-- start PASSAGE SHOWN --
On Tuesday, the NFL revealed that it has entered into a streaming partnership with Twitter to stream the 10 Thursday Night Football games that are broadcast by NBC and CBS. The games will will also be simulcast on NFL Network, giving the league what it calls a “Tri-Cast” distribution model, meaning broadcast, cable and now digital as well.
In addition to live streaming video, the partnership also includes in-game highlights, and pre-game Periscope broadcasts from players and teams.
There were various big media companies that were also in the running for the right to stream these games, including Yahoo, Amazon and Verizon. Facebook was also said to be interested, but dropped its bid earlier this week.
So why Twitter? It probably helped that the two companies already have a preexisting relationship. The two entities had already partnered up a few years ago, in 2013, through the Twitter Amplify program, its video advertising product that it had launched for media companies and consumer brand.
Late last year they signed an extension of that deal, which included more content then before, including in-game highlights from pre-season through the Super Bowl, as well as breaking news and analysis, best plays, custom game recaps, fun infographics, behind-the-scenes content, and archival video.
-- end PASSAGE SHOWN --
-- start DATASET EXCERPT --
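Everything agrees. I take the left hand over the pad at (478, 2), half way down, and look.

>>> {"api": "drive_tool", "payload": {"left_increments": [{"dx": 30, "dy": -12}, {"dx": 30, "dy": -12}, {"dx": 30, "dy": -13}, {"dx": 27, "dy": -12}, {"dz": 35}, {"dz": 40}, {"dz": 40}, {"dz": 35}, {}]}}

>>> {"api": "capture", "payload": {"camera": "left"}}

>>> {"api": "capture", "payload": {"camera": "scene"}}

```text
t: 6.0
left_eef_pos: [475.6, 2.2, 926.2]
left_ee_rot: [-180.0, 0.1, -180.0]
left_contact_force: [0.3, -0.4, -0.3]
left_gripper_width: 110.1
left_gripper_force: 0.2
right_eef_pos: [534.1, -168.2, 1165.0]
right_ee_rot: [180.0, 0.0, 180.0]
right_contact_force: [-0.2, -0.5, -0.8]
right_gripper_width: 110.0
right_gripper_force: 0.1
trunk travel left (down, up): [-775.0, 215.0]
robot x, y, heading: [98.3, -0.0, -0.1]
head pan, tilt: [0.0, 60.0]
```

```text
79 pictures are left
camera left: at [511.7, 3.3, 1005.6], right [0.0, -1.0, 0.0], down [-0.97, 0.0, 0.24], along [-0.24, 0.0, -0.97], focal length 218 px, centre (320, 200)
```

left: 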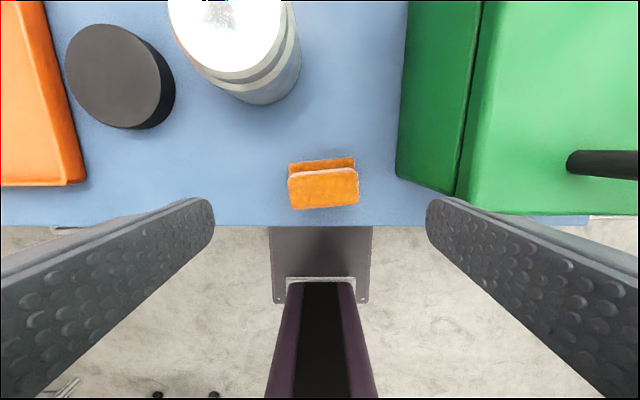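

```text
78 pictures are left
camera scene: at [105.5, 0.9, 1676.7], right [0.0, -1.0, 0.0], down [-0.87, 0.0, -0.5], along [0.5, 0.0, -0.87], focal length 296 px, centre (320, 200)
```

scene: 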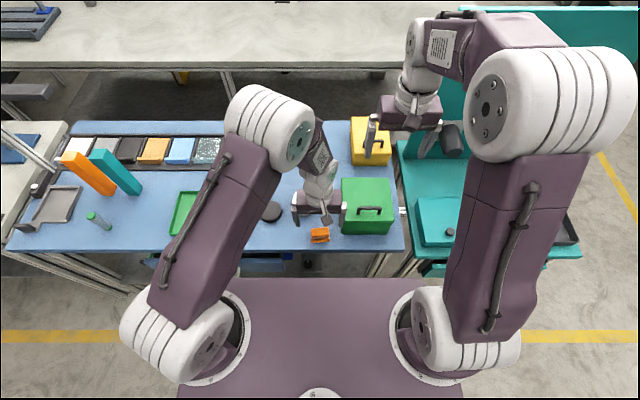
-- end DATASET EXCERPT --
- STATED TASK A:
Write out the passage shown from "On Tuesday, the" to "earlier this week.", both included.
- STATED TASK B:
Add the next paragraphs of the passage shown.

- TASK OUTPUT A:
On Tuesday, the NFL revealed that it has entered into a streaming partnership with Twitter to stream the 10 Thursday Night Football games that are broadcast by NBC and CBS. The games will will also be simulcast on NFL Network, giving the league what it calls a “Tri-Cast” distribution model, meaning broadcast, cable and now digital as well.
In addition to live streaming video, the partnership also includes in-game highlights, and pre-game Periscope broadcasts from players and teams.
There were various big media companies that were also in the running for the right to stream these games, including Yahoo, Amazon and Verizon. Facebook was also said to be interested, but dropped its bid earlier this week.

- TASK OUTPUT B:
"The use case of people on Twitter during sporting events is something that has been happening on the platform for years, so that's not a behavior where they have to train people. It's something they already do," a source familiar with Twitter told me.
"There are over 800 million people who are logged in and logged out, and a whole host of people who see Tweets on a monthy basis so the reach is there. The company is also looking at syndication partners, so the flexability of Twitter, in addition to its reach, is what made it a competative bid."
Twitter was actually outbid by its rivals. According to Re/Code, it is paying less than $10 million for the entire package, while others had bid over $15 million. There's no indication as to why the NFL would accept a lower amount, except that, again, it knows what its getting when it gets in bed with Twitter.
The source has confirmed that the Re/Code report is accurate.
VatorNews has reached out to Twitter and to the NFL to officially confirm these figures. We will update this story if we learn more.
For Twitter, of course, this could be a really big deal. The company has struggled with growing its user-base, and giving fans a way to stream their games will likely bring at least some Twitter-skeptics onto the platform.
The NFL ran its first experiment with live streaming a game online last season. In October, Yahoo hosted what the first free, global live stream of a regular season NFL game between the Jacksonville Jaguars and the Buffalo Bills in London’s Wembley Stadium.
The company saw 33.6 million streams of the game and over 15.2 million unique viewers. And a third of those streams came in internationally, across 185 countries around the world.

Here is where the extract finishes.